ROME — Radar engineers on the Tempest fighter program have said they expect to break data-processing records. The secret, they explain, is all about miniaturization and going digital.
The sixth-generation jet — planned by the U.K., Sweden and Italy and set to enter service after 2030 — will bristle with new technology, from its weaponry and propulsion to a virtual cockpit projected inside the pilot’s helmet.
But the group set the bar high in October by announcing the fighter’s radar would process a quantity of data equivalent to nine hours of high-definition video — or the internet traffic of a medium-sized city — every second.
Few details were given to back up the claim, but now U.K.-based engineers with Italian firm Leonardo, who are working on the radar, have shared clues with Defense News.
Boosting performance will mean rethinking today’s electronically scanned radars, which have grids of small Transmit Receive Modules, or TRM, on the antenna, each generating an individual radar beam which can follow different targets or combine with others to create a larger beam.
The TRMs in the array are formed into groups, and the signals received by each group are fed to a receiver which digitalizes the data before passing it to the radar’s processor.
Due to their size, the receivers must be positioned back from the aircraft’s nose and accept the incoming analogue radar signal down coaxial cables, which incurs some data loss before the signal is digitalized.
To remedy that, Leonardo is working on miniaturizing the receivers so they can be moved up into the nose and integrated within the antenna, cutting out the need for a coaxial cable.
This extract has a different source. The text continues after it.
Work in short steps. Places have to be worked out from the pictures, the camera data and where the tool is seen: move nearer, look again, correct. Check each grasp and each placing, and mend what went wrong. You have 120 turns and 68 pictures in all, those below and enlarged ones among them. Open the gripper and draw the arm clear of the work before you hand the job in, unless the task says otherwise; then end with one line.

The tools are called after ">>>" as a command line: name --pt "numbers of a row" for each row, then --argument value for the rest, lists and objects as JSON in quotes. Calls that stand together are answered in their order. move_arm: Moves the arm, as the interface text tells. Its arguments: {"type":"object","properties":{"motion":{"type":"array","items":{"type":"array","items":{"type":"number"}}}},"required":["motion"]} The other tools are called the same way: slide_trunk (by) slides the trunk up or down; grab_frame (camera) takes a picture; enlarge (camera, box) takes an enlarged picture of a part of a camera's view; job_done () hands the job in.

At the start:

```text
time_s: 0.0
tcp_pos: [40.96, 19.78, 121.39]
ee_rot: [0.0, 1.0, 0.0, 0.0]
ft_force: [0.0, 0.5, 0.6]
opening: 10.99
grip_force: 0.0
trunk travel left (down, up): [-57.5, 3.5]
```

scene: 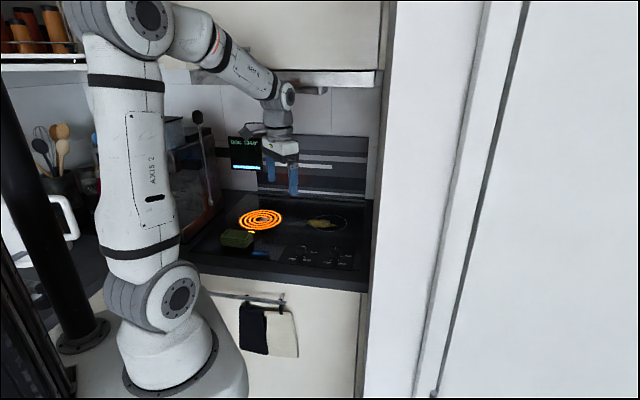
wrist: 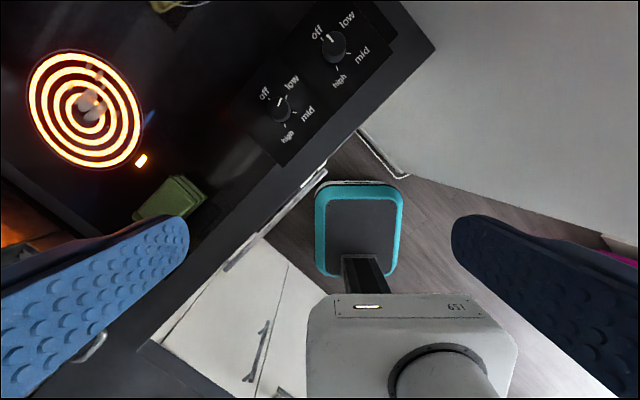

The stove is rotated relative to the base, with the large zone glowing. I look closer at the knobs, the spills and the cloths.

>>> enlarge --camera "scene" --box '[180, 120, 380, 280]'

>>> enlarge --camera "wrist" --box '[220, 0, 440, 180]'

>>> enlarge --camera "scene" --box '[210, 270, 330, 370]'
The data emerging from the receiver must still travel to the processor, but by now it is digital and can flow down fiber-optic cables, reducing data loss.
“Miniaturized receivers can digitalize the signal within the antenna much earlier in the receive chain,” said chief engineer Tim Bungey.
That’s one step up from the new state-of-the-art European Common Radar System Mark 2 radar that BAE Systems and Leonardo have signed to deliver for RAF Eurofighters, which will use coaxial cables.
“Digitalizing the data closer to the array means more data can be received and transmitted, the data can be more flexibly manipulated, and there is more potential for using the radar as a multi-function sensor such as for data linking and for electronic warfare,” said Bungey.
There is also a second advantage to miniaturized receivers: Many more can be installed, meaning each one handles fewer TRMs.
“To improve performance and flexibility within the system, a key challenge is to divide the TRMs into more groups containing fewer TRMs, handled by more receivers,” said Bungey.
“By achieving that, together with supporting wider bandwidths, you can generate significantly more data, giving greater flexibility for beam steering and multi-function operation,” he added.
“We are aiming to increase the number of groups of TRMs, and therefore the number of receivers, beyond what will be offered by the MK2 radar for Eurofighter,” he added.
While the radar may push the envelope, Duncan McCrory, Leonardo’s Tempest chief engineer, said it would be a mistake to consider it as a stand-alone component.